E’ infine di questi giorni la notizia che Bose, noto marchio del settore audio hi-fi, abbia deciso di chiudere metà dei suoi punti vendita fisici (tutti quelli in Europa, USA e Australia) mantenendo solo quelli in Asia e Medio Oriente. Motivazione? “Dato il forte passaggio allo shopping online in mercati specifici, Bose prevede di chiudere i restanti 119 negozi al dettaglio…”, in particolare perché hanno deciso di seguire il comportamento dei loro clienti che prima cercavano un confronto e informazioni in negozio mentre ora lo fanno praticamente solo online. Quindi niente più fisico, solo digital.
Insomma, a ognuno la sua strategia. Fatto sta che diventa lecito porsi un dubbio sul futuro del commercio e sul futuro del retail. Che ne sarà e soprattutto come comportarsi?
Come prepararsi alla perdita di un marchio importante sul nostro eCommerce?

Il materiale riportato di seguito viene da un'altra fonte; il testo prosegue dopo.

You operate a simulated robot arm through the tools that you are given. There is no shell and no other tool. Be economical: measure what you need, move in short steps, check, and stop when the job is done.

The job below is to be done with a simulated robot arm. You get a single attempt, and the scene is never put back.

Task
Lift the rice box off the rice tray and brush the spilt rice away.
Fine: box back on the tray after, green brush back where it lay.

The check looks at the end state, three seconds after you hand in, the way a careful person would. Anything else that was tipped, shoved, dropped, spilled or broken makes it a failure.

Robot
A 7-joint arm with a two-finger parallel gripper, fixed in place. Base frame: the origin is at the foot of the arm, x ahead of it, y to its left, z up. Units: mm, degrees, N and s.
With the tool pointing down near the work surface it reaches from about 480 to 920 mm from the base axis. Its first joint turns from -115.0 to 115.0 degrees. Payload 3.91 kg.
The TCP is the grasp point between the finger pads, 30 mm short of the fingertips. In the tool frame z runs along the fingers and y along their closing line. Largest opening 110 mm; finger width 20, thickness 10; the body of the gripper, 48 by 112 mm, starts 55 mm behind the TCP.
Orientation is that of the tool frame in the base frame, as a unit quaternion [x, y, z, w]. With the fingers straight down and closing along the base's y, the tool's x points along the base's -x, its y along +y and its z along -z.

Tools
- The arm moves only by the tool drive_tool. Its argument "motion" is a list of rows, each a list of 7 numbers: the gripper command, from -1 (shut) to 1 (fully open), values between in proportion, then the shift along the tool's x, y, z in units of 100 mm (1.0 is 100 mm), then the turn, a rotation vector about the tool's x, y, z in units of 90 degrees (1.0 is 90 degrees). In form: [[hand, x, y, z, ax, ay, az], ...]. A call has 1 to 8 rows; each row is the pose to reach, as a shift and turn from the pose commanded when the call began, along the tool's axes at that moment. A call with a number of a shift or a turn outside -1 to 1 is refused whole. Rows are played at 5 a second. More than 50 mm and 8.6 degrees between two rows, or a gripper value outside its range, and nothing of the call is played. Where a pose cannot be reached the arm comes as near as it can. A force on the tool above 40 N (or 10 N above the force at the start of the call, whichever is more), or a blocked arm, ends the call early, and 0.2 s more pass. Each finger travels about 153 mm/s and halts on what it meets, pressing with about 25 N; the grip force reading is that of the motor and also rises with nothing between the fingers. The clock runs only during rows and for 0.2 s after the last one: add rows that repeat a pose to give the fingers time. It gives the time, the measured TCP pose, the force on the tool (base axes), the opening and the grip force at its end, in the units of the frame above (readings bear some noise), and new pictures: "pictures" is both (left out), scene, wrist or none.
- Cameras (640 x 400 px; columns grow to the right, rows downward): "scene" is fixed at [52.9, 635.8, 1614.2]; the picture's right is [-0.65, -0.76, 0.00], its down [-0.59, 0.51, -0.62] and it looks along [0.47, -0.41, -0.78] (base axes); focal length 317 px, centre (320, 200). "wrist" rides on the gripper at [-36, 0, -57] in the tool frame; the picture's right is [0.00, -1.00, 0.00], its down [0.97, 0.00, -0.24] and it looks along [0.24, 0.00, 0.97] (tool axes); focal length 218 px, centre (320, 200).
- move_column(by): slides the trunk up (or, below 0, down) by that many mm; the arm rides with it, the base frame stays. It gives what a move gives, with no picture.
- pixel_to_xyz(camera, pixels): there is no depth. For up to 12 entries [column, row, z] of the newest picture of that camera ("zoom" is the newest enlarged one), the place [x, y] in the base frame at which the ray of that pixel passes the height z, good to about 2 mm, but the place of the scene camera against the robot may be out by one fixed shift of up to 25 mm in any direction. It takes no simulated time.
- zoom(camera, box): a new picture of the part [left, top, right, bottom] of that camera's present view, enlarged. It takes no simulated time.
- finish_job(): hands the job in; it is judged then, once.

E’ chiaro che pian piano i marchi produttori tendono verso la riduzione di ogni forma di intermediazione. Prima di tutto occorre dire che – penso – sarà un processo lungo (per svariati motivi sociali, culturali, economici), inoltre immagino che non tutti i brand potranno permettersi quanto abbiamo appena descritto. Le abitudini e le comodità delle persone sono difficili da cambiare, almeno nel breve termine. Ma questo non dovrebbe limitarci nell’iniziare a prendere provvedimenti per ogni evoluzione possibile dal punto di vista del merchant eCommerce:
- un marchio che decide di non servire più alcun rivenditore (vendite = zero);
- un marchio che apre il suo eCommerce usando politiche di tutela per i rivenditori/concessionari (vendite = ridotte);
- un marchio che apre il suo shop per la vendita diretta e senza politiche di tutela (vendite = molto ridotte o con minor marginalità).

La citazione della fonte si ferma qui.